#### DATA SHOWN
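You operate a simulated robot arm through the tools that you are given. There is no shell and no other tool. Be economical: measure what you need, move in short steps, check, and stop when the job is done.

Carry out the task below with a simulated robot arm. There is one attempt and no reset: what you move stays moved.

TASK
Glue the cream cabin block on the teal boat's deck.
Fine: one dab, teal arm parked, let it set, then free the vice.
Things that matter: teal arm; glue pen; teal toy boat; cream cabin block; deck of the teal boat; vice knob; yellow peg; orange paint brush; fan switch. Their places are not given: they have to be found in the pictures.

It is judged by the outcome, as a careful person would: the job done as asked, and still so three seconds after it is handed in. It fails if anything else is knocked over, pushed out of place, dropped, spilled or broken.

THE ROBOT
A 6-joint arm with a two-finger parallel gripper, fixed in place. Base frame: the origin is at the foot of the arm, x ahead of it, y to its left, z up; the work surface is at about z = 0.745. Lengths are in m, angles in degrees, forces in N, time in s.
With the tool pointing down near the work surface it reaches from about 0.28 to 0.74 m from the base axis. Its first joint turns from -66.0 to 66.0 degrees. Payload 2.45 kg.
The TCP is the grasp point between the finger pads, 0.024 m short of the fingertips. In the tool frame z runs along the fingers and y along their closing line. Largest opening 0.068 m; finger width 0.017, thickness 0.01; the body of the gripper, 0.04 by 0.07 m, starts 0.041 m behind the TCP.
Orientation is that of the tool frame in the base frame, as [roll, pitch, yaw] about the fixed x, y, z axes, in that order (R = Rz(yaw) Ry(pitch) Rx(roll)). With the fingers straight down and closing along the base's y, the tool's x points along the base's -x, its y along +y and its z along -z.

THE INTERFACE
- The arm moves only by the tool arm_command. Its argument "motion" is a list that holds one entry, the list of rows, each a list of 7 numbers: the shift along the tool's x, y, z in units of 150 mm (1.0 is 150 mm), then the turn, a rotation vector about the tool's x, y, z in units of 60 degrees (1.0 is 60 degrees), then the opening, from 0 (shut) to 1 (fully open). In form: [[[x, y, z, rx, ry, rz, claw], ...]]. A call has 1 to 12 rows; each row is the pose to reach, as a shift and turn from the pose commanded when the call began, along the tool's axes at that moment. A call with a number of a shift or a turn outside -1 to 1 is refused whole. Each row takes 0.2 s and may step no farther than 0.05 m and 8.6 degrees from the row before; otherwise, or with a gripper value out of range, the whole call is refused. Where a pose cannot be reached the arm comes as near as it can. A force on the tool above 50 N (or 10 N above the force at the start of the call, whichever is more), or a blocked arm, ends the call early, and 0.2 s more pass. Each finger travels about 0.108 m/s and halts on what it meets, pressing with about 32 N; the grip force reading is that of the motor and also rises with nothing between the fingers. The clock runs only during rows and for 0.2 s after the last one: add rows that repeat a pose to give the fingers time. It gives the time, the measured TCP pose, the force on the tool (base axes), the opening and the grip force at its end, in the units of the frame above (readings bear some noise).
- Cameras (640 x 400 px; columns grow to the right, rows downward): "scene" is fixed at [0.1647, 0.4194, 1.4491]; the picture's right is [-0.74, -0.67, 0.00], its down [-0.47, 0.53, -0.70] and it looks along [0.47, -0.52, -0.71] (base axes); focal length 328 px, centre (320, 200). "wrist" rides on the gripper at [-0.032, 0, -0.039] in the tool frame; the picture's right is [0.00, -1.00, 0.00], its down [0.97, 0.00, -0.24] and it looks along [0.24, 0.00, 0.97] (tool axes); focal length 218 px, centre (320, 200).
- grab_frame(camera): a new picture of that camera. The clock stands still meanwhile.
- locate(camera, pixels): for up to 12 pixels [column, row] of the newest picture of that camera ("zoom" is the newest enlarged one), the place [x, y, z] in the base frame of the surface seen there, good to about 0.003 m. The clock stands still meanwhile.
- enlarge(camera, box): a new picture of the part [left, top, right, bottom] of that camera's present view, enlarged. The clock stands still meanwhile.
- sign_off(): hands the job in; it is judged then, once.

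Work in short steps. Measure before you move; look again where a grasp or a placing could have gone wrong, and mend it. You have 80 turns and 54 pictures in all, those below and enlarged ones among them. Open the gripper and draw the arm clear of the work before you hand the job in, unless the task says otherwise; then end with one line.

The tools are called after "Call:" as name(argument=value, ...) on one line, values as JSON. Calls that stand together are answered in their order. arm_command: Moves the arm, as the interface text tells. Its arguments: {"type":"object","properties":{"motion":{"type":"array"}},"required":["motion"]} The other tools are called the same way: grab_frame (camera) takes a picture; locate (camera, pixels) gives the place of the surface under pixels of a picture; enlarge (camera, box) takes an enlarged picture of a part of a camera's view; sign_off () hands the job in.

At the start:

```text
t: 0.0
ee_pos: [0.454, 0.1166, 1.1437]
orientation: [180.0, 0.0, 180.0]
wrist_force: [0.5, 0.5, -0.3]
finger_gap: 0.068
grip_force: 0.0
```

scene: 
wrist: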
########
__OBJECTIVE__.
Return exactly, please, the lines of the material from the first one down to and including the line where "Things that matter: teal" appears.

__RESULT OF THE TASK__.
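You operate a simulated robot arm through the tools that you are given. There is no shell and no other tool. Be economical: measure what you need, move in short steps, check, and stop when the job is done.

Carry out the task below with a simulated robot arm. There is one attempt and no reset: what you move stays moved.

TASK
Glue the cream cabin block on the teal boat's deck.
Fine: one dab, teal arm parked, let it set, then free the vice.
Things that matter: teal arm; glue pen; teal toy boat; cream cabin block; deck of the teal boat; vice knob; yellow peg; orange paint brush; fan switch. Their places are not given: they have to be found in the pictures.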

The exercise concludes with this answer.